- What the task requires
Copy out all the lines exactly. Omit pictures.

- Data excerpt
- - -
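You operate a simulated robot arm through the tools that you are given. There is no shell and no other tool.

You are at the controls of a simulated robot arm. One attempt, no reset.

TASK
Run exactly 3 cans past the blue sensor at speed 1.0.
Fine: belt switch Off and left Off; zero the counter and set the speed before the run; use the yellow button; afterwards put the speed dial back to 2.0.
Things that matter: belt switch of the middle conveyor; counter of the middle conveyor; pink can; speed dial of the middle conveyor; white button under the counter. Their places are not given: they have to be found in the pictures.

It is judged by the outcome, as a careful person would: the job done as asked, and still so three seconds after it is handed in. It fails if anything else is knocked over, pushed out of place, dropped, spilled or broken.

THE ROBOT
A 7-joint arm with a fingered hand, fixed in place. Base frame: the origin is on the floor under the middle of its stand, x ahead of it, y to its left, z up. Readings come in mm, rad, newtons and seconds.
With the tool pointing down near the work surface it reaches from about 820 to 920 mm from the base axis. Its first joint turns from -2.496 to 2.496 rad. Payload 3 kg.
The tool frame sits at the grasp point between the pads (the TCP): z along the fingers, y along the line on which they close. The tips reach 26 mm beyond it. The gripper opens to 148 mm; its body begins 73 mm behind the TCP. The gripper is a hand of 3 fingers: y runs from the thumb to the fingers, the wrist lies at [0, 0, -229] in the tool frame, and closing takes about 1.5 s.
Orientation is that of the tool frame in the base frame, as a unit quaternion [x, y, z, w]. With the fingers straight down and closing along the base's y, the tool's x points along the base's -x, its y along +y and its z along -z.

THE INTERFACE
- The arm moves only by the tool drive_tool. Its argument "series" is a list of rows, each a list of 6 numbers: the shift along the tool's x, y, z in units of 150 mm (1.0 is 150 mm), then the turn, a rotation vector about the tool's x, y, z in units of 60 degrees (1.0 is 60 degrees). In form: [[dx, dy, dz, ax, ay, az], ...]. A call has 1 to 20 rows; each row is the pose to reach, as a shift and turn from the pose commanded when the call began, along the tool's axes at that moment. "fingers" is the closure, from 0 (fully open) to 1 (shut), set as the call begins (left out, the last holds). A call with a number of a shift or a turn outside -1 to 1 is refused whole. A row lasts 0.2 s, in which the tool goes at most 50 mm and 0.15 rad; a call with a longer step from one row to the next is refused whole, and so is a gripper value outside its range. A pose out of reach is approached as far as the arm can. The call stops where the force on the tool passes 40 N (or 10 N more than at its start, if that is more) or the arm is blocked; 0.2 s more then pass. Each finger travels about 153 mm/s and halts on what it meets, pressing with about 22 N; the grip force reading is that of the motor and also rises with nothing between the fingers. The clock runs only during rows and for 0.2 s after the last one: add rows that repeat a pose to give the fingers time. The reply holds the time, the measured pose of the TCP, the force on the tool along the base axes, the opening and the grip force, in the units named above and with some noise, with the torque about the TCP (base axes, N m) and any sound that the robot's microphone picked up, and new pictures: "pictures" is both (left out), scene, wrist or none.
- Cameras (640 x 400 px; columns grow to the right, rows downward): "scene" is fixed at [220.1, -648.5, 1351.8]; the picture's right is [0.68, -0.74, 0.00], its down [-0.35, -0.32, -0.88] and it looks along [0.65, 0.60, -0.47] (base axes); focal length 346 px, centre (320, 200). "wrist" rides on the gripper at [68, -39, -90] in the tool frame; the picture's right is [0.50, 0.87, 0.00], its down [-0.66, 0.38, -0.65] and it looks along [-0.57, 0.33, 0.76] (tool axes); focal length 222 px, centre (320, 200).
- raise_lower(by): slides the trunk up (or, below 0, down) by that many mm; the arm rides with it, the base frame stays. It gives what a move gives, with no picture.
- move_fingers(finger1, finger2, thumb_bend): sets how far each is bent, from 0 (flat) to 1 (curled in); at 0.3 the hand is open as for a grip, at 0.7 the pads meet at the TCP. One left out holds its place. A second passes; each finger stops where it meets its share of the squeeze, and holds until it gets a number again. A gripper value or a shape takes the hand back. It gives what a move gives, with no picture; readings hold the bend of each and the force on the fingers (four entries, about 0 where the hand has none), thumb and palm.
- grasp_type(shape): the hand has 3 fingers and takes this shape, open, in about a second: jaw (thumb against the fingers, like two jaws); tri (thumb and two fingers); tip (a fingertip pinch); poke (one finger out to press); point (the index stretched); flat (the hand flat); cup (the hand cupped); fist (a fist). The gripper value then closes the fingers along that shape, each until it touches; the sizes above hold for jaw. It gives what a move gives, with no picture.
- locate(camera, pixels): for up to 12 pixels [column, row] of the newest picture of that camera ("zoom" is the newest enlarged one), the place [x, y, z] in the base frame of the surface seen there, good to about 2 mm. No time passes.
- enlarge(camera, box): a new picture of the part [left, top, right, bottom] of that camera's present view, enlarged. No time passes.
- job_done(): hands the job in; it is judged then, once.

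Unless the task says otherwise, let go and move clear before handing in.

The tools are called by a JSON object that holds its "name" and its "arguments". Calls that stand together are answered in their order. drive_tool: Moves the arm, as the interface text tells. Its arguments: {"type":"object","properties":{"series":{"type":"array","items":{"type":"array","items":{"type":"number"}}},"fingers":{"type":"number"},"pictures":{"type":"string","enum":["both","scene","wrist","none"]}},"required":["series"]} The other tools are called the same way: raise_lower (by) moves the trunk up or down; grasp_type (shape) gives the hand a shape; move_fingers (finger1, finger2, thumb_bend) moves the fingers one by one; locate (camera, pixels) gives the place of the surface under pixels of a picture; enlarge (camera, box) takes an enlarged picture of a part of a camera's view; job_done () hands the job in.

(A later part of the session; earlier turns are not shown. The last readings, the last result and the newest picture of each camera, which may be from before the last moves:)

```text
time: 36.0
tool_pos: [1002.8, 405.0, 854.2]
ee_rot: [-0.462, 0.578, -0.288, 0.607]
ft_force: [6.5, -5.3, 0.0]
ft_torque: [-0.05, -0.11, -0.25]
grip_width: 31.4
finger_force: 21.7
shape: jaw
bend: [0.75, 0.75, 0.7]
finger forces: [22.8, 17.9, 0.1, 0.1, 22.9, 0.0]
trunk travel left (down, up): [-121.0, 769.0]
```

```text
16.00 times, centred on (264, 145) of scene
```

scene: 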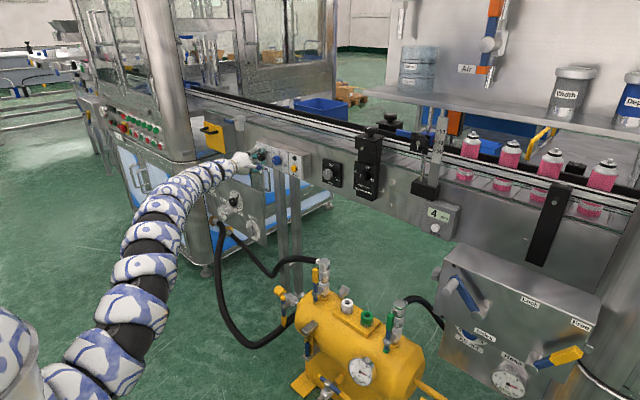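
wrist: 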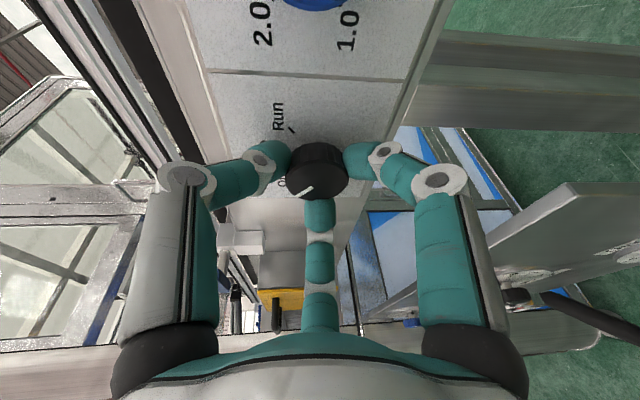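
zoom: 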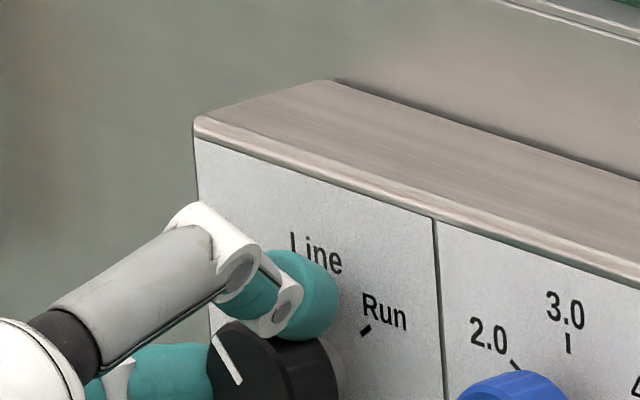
- - -
- Finished answer
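You operate a simulated robot arm through the tools that you are given. There is no shell and no other tool.

You are at the controls of a simulated robot arm. One attempt, no reset.

TASK
Run exactly 3 cans past the blue sensor at speed 1.0.
Fine: belt switch Off and left Off; zero the counter and set the speed before the run; use the yellow button; afterwards put the speed dial back to 2.0.
Things that matter: belt switch of the middle conveyor; counter of the middle conveyor; pink can; speed dial of the middle conveyor; white button under the counter. Their places are not given: they have to be found in the pictures.

It is judged by the outcome, as a careful person would: the job done as asked, and still so three seconds after it is handed in. It fails if anything else is knocked over, pushed out of place, dropped, spilled or broken.

THE ROBOT
A 7-joint arm with a fingered hand, fixed in place. Base frame: the origin is on the floor under the middle of its stand, x ahead of it, y to its left, z up. Readings come in mm, rad, newtons and seconds.
With the tool pointing down near the work surface it reaches from about 820 to 920 mm from the base axis. Its first joint turns from -2.496 to 2.496 rad. Payload 3 kg.
The tool frame sits at the grasp point between the pads (the TCP): z along the fingers, y along the line on which they close. The tips reach 26 mm beyond it. The gripper opens to 148 mm; its body begins 73 mm behind the TCP. The gripper is a hand of 3 fingers: y runs from the thumb to the fingers, the wrist lies at [0, 0, -229] in the tool frame, and closing takes about 1.5 s.
Orientation is that of the tool frame in the base frame, as a unit quaternion [x, y, z, w]. With the fingers straight down and closing along the base's y, the tool's x points along the base's -x, its y along +y and its z along -z.

THE INTERFACE
- The arm moves only by the tool drive_tool. Its argument "series" is a list of rows, each a list of 6 numbers: the shift along the tool's x, y, z in units of 150 mm (1.0 is 150 mm), then the turn, a rotation vector about the tool's x, y, z in units of 60 degrees (1.0 is 60 degrees). In form: [[dx, dy, dz, ax, ay, az], ...]. A call has 1 to 20 rows; each row is the pose to reach, as a shift and turn from the pose commanded when the call began, along the tool's axes at that moment. "fingers" is the closure, from 0 (fully open) to 1 (shut), set as the call begins (left out, the last holds). A call with a number of a shift or a turn outside -1 to 1 is refused whole. A row lasts 0.2 s, in which the tool goes at most 50 mm and 0.15 rad; a call with a longer step from one row to the next is refused whole, and so is a gripper value outside its range. A pose out of reach is approached as far as the arm can. The call stops where the force on the tool passes 40 N (or 10 N more than at its start, if that is more) or the arm is blocked; 0.2 s more then pass. Each finger travels about 153 mm/s and halts on what it meets, pressing with about 22 N; the grip force reading is that of the motor and also rises with nothing between the fingers. The clock runs only during rows and for 0.2 s after the last one: add rows that repeat a pose to give the fingers time. The reply holds the time, the measured pose of the TCP, the force on the tool along the base axes, the opening and the grip force, in the units named above and with some noise, with the torque about the TCP (base axes, N m) and any sound that the robot's microphone picked up, and new pictures: "pictures" is both (left out), scene, wrist or none.
- Cameras (640 x 400 px; columns grow to the right, rows downward): "scene" is fixed at [220.1, -648.5, 1351.8]; the picture's right is [0.68, -0.74, 0.00], its down [-0.35, -0.32, -0.88] and it looks along [0.65, 0.60, -0.47] (base axes); focal length 346 px, centre (320, 200). "wrist" rides on the gripper at [68, -39, -90] in the tool frame; the picture's right is [0.50, 0.87, 0.00], its down [-0.66, 0.38, -0.65] and it looks along [-0.57, 0.33, 0.76] (tool axes); focal length 222 px, centre (320, 200).
- raise_lower(by): slides the trunk up (or, below 0, down) by that many mm; the arm rides with it, the base frame stays. It gives what a move gives, with no picture.
- move_fingers(finger1, finger2, thumb_bend): sets how far each is bent, from 0 (flat) to 1 (curled in); at 0.3 the hand is open as for a grip, at 0.7 the pads meet at the TCP. One left out holds its place. A second passes; each finger stops where it meets its share of the squeeze, and holds until it gets a number again. A gripper value or a shape takes the hand back. It gives what a move gives, with no picture; readings hold the bend of each and the force on the fingers (four entries, about 0 where the hand has none), thumb and palm.
- grasp_type(shape): the hand has 3 fingers and takes this shape, open, in about a second: jaw (thumb against the fingers, like two jaws); tri (thumb and two fingers); tip (a fingertip pinch); poke (one finger out to press); point (the index stretched); flat (the hand flat); cup (the hand cupped); fist (a fist). The gripper value then closes the fingers along that shape, each until it touches; the sizes above hold for jaw. It gives what a move gives, with no picture.
- locate(camera, pixels): for up to 12 pixels [column, row] of the newest picture of that camera ("zoom" is the newest enlarged one), the place [x, y, z] in the base frame of the surface seen there, good to about 2 mm. No time passes.
- enlarge(camera, box): a new picture of the part [left, top, right, bottom] of that camera's present view, enlarged. No time passes.
- job_done(): hands the job in; it is judged then, once.

Unless the task says otherwise, let go and move clear before handing in.

The tools are called by a JSON object that holds its "name" and its "arguments". Calls that stand together are answered in their order. drive_tool: Moves the arm, as the interface text tells. Its arguments: {"type":"object","properties":{"series":{"type":"array","items":{"type":"array","items":{"type":"number"}}},"fingers":{"type":"number"},"pictures":{"type":"string","enum":["both","scene","wrist","none"]}},"required":["series"]} The other tools are called the same way: raise_lower (by) moves the trunk up or down; grasp_type (shape) gives the hand a shape; move_fingers (finger1, finger2, thumb_bend) moves the fingers one by one; locate (camera, pixels) gives the place of the surface under pixels of a picture; enlarge (camera, box) takes an enlarged picture of a part of a camera's view; job_done () hands the job in.

(A later part of the session; earlier turns are not shown. The last readings, the last result and the newest picture of each camera, which may be from before the last moves:)

```text
time: 36.0
tool_pos: [1002.8, 405.0, 854.2]
ee_rot: [-0.462, 0.578, -0.288, 0.607]
ft_force: [6.5, -5.3, 0.0]
ft_torque: [-0.05, -0.11, -0.25]
grip_width: 31.4
finger_force: 21.7
shape: jaw
bend: [0.75, 0.75, 0.7]
finger forces: [22.8, 17.9, 0.1, 0.1, 22.9, 0.0]
trunk travel left (down, up): [-121.0, 769.0]
```

```text
16.00 times, centred on (264, 145) of scene
```

scene: 
wrist: 
zoom: 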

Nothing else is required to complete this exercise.